There’s a lot at stake. As another staunchly conservative justice on the Court, Barrett could pull decisions away from the 5-4 seesaw of recent decades and set it firmly on the conservative side. Democrats fear that could spell the end of the Affordable Care Act and return abortion rights to the whim of state government, where they were half a century ago.
Politics aside, there were revelatory moments during the hearings. On the second day, Barrett spent hours testifying — citing cases, and quoting from them — without using notes. Republican Sen. John Cornyn of Texas mentioned a small notepad Barrett had in front of her, and said: “You know, most of us have multiple notebooks and notes and books and things like that in front of us.
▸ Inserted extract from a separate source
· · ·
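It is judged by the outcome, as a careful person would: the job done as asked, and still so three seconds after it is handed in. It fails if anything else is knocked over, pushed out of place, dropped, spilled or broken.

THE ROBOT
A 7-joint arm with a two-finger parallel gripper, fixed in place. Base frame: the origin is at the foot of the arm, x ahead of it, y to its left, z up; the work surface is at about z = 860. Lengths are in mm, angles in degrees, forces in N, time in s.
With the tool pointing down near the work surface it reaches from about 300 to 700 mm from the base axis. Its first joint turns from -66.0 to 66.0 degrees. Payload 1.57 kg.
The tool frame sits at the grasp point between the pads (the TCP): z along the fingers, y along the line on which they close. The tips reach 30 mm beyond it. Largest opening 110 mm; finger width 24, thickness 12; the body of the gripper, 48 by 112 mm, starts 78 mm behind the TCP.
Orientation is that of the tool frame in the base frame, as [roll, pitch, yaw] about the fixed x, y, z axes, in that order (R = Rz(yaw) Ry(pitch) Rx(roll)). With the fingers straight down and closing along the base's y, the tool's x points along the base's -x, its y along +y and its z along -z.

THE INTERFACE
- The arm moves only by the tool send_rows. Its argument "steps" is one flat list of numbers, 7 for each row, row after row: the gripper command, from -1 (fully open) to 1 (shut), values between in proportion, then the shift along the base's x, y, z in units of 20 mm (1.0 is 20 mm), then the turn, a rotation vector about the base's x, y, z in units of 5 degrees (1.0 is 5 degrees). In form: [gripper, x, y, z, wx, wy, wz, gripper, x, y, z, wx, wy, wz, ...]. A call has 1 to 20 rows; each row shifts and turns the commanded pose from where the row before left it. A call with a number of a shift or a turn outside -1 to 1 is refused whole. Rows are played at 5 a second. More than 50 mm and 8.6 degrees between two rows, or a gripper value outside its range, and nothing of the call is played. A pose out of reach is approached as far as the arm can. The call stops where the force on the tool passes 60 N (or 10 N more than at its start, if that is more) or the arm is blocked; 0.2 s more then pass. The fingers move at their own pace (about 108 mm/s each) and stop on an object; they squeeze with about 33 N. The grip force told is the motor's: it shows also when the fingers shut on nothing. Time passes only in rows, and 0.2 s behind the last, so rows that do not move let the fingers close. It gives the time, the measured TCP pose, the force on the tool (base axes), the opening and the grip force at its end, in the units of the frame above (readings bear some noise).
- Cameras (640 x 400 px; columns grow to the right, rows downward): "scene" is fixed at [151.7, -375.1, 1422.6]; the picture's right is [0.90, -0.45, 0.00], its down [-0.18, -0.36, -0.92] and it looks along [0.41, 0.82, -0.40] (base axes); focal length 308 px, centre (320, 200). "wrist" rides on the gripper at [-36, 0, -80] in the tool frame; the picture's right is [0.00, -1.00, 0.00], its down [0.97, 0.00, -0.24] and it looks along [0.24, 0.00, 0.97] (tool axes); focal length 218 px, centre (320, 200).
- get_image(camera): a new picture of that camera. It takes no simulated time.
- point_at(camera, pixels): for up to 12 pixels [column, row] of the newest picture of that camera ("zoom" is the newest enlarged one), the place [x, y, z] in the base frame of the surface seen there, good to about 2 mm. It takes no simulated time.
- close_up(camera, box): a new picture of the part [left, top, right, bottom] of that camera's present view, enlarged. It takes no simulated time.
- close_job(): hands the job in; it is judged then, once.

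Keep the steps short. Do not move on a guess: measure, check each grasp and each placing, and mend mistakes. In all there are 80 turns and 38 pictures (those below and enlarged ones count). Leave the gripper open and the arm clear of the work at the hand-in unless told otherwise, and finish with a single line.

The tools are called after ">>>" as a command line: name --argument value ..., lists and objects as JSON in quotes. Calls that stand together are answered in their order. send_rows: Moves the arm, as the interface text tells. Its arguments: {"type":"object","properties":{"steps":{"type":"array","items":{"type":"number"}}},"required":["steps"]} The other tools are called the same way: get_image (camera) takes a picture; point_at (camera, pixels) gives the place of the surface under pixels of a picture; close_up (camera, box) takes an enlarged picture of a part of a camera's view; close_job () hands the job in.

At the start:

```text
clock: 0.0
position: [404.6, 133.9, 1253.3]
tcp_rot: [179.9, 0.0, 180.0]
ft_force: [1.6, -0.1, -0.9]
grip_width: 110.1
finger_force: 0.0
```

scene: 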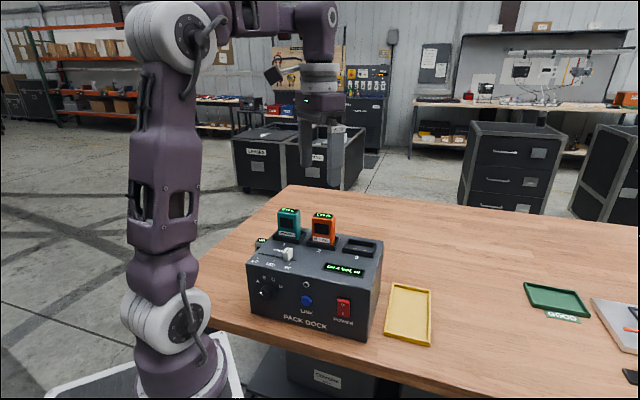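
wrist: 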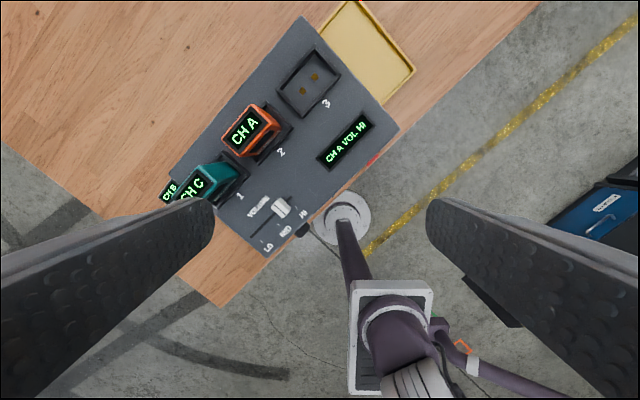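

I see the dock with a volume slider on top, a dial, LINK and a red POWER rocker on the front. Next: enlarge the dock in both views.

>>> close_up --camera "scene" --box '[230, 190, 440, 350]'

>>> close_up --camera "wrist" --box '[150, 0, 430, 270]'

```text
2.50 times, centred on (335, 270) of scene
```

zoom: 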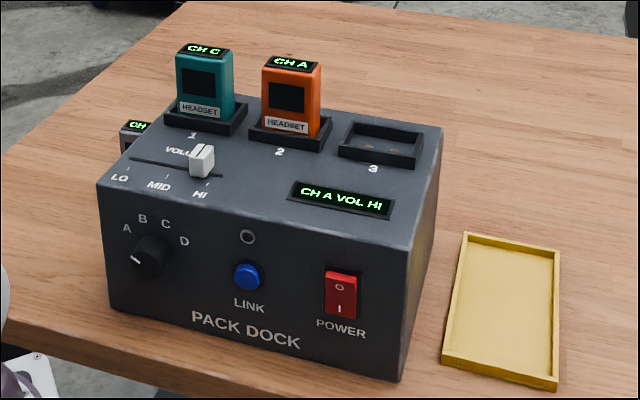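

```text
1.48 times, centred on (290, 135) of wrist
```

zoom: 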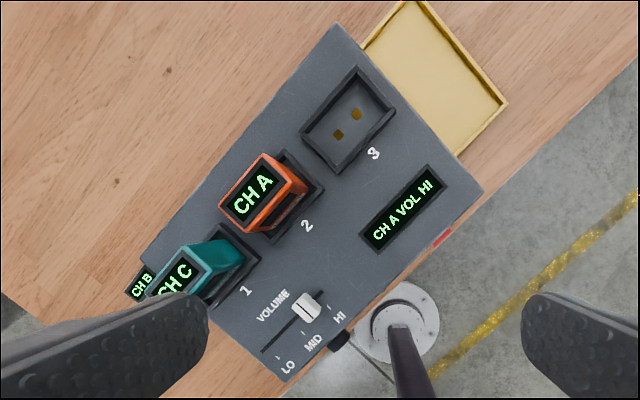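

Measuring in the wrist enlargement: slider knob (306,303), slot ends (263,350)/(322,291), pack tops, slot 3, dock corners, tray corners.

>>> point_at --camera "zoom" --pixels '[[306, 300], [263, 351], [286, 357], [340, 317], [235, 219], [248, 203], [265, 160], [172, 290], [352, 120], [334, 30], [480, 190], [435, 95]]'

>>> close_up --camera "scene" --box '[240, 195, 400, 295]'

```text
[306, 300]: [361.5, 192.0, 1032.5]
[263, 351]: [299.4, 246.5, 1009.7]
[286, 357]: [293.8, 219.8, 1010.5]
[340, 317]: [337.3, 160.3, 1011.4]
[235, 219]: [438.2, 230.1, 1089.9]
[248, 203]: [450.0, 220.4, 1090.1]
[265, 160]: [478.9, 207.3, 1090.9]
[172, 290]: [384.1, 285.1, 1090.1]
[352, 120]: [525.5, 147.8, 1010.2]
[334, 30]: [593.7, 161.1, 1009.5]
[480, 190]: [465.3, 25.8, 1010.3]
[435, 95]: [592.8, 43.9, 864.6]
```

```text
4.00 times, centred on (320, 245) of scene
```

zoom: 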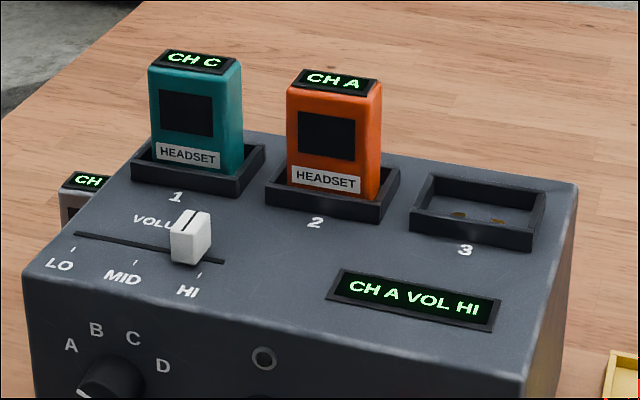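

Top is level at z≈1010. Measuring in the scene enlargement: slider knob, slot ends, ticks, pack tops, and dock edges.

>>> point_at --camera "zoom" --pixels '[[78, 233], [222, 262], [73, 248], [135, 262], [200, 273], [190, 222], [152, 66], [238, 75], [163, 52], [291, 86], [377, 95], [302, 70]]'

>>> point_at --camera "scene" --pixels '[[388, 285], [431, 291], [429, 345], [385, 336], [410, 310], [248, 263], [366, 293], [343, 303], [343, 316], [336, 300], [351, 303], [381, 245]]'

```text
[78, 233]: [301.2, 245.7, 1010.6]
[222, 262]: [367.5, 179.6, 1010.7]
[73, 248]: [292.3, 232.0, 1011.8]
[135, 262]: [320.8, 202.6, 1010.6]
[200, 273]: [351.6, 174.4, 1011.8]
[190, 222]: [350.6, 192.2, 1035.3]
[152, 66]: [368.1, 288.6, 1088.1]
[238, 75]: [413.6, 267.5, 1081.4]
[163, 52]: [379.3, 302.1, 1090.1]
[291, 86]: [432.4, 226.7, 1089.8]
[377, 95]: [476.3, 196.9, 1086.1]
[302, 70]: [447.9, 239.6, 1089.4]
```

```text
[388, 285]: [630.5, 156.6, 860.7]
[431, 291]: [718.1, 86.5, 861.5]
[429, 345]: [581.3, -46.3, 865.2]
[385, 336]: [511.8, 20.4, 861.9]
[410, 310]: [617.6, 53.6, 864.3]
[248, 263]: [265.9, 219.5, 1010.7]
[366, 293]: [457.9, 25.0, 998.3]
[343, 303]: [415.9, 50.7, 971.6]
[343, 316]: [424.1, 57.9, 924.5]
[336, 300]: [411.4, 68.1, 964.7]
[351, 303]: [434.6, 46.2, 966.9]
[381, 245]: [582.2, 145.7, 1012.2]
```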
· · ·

Can you hold up what you’ve been referring to in answering our questions?” In response, Barrett smiled and lifted up and displayed a blank notepad. “That’s impressive,” Cornyn said. And it was.
Barrett is not a product of Ivy League schools or the Eastern establishment. She is devoutly religious. She favors an originalist, textualist approach to statutory and constitutional interpretation. All of that makes liberals uncomfortable. But Barrett will almost certainly be confirmed as the next justice on the Supreme Court. She has the necessary qualifications, and displayed the proper temperament for the job. We wish her well, and hope that she will bring balance, care and compassion to her new position.